Indonesia is home to more than 24 million hectares of peatlands, making it one of the largest tropical peatland regions in the world. In their natural state, these ecosystems form in waterlogged swamps where plant material accumulates over thousands of years, creating thick layers of carbon‑rich soil. Tropical peatlands act as one of nature’s most effective carbon sinks, storing vast amounts of carbon and continuously removing it from the atmosphere. By regulating greenhouse gas levels, they play a crucial role in mitigating global warming while also supporting biodiversity and maintaining hydrological balance across the landscape.
Draining peatlands to provide land for palm oil, paper and rubber plantations has left vast areas of peatland dried out. As peat is essentially an early stage of coal it is highly flammable and, when peat burns, it releases up to ten times more carbon than forest fires. Dried peatlands are highly susceptible to smouldering combustion, often triggered by slash‑and‑burn land clearing practices. Once ignited, these fires can persist underground for months, despite firefighting efforts and completely suppressed only when rainy season arrived.
Because this smouldering occurs underground, it is challenging to understand how it spreads through the peat.
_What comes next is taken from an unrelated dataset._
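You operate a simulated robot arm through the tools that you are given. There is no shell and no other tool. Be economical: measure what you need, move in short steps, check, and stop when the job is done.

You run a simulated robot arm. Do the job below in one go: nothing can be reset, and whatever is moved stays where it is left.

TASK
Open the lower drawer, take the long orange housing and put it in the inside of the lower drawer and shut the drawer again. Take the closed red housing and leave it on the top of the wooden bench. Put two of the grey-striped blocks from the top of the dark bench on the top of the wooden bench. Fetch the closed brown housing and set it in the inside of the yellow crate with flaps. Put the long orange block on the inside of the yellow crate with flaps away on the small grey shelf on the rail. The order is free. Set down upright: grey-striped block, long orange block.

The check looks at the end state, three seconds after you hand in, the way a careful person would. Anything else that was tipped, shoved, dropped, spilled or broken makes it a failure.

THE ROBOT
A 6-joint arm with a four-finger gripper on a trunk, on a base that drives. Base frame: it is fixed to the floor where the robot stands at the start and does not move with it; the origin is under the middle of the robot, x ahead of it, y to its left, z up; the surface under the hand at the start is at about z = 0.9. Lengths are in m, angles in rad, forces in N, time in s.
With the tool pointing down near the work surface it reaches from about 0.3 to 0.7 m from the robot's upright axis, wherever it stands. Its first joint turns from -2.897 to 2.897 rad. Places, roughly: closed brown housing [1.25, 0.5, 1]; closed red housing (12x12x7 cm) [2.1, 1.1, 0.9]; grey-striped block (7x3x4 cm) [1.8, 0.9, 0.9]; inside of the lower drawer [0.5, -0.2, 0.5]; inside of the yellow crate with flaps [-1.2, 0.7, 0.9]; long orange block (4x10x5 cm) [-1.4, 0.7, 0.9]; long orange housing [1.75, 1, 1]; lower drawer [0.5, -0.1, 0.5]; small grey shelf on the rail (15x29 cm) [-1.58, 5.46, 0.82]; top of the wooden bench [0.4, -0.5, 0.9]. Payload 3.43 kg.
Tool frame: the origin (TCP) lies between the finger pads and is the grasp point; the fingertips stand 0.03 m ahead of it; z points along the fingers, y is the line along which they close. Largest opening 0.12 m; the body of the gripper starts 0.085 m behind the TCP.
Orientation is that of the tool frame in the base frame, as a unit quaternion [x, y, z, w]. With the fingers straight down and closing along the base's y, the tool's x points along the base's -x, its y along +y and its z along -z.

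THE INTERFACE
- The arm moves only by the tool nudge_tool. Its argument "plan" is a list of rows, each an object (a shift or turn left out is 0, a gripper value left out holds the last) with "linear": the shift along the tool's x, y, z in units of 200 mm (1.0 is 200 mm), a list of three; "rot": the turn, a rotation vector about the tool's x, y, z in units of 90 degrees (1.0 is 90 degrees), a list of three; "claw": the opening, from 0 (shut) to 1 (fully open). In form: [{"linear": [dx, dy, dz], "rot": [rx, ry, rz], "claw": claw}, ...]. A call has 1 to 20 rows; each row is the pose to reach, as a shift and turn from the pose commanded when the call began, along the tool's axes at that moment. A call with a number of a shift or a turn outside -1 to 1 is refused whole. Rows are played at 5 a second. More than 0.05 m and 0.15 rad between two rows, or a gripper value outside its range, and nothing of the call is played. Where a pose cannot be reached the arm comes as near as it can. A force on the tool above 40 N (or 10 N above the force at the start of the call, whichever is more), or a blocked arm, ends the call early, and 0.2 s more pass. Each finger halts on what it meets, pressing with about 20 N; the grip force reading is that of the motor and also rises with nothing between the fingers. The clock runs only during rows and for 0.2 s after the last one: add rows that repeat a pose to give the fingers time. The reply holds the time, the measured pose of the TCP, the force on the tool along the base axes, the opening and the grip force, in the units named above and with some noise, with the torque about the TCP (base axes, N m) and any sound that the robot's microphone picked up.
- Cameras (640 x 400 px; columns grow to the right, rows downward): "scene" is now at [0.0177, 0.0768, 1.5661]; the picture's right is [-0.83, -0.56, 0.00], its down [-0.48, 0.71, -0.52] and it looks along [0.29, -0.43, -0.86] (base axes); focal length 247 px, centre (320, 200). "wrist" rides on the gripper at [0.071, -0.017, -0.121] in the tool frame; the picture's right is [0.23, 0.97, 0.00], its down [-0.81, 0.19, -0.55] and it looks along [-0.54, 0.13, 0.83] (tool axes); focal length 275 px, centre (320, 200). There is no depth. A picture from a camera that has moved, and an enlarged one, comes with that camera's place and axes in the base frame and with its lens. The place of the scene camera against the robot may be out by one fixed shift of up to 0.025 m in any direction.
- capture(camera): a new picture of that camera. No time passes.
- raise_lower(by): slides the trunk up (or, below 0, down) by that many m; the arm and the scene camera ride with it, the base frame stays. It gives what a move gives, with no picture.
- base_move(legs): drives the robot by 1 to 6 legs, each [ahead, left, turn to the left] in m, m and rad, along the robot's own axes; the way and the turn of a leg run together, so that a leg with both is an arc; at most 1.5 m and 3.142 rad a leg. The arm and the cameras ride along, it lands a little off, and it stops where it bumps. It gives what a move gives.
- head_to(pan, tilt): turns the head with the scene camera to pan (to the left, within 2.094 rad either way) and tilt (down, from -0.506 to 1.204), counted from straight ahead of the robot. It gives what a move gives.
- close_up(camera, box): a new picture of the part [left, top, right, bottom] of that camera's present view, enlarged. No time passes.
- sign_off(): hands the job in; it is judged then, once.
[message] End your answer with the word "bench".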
Yulianto Nugroho and Muhammad Agung Santoso from Universitas Indonesia and IMAT instrument scientist Ranggi Ramadhan realised that neutron imaging could provide a unique perspective. The ability of neutrons to interact with light elements would enable the imaging of the burning peat, and their penetration power means they could do this while the peat burnt in a sample environment that recreated the conditions underground.
From a setup perspective, everything proceeded as planned, and we successfully controlled the smoke generated by the smouldering process. This is a great example of how different teams at ISIS can work together to enable excellent science.
Ranggi Ramadhan
However, creating such a sample environment where peat could burn in a safe and controlled matter was their next challenge. The team worked closely with technical staff from teams across ISIS and built and tested the setup in the Thermodynamic Laboratory of Mechanical Engineering in Universitas Indonesia. They then flew to ISIS, bringing the experimental setup and peat sample with them. Alongside the tropical peat sample, they also supported with boreal peat sample from Guillermo Rein and Hafizha Mulyasih of Hazelab research group at Imperial College London.
Once at ISIS, the experiment went very well. “From a setup perspective, everything proceeded as planned, and we successfully controlled the smoke generated by the smouldering process,” explains Ranggi. “James Taylor and James Tellam from the sample safety team worked with us from the conceptual stage of the experiment and ensured that everything was carried out in the safest possible manner. This is a great example of how different teams at ISIS can work together to enable excellent science.”
From a scientific point of view, neutron imaging enables, for the first time, cross-sectional visualisation of smouldering peat. Because neutrons are highly sensitive to hydrogen, moisture loss at the smouldering front can be tracked, while soil collapse and the transformation of peat into char and ash can be observed simultaneously. “Such information was previously only accessible through simulations, but can now be experimentally validated,” said Agung, the Principal Investigator. “This novel approach opens new avenues for future research in peat smouldering studies”.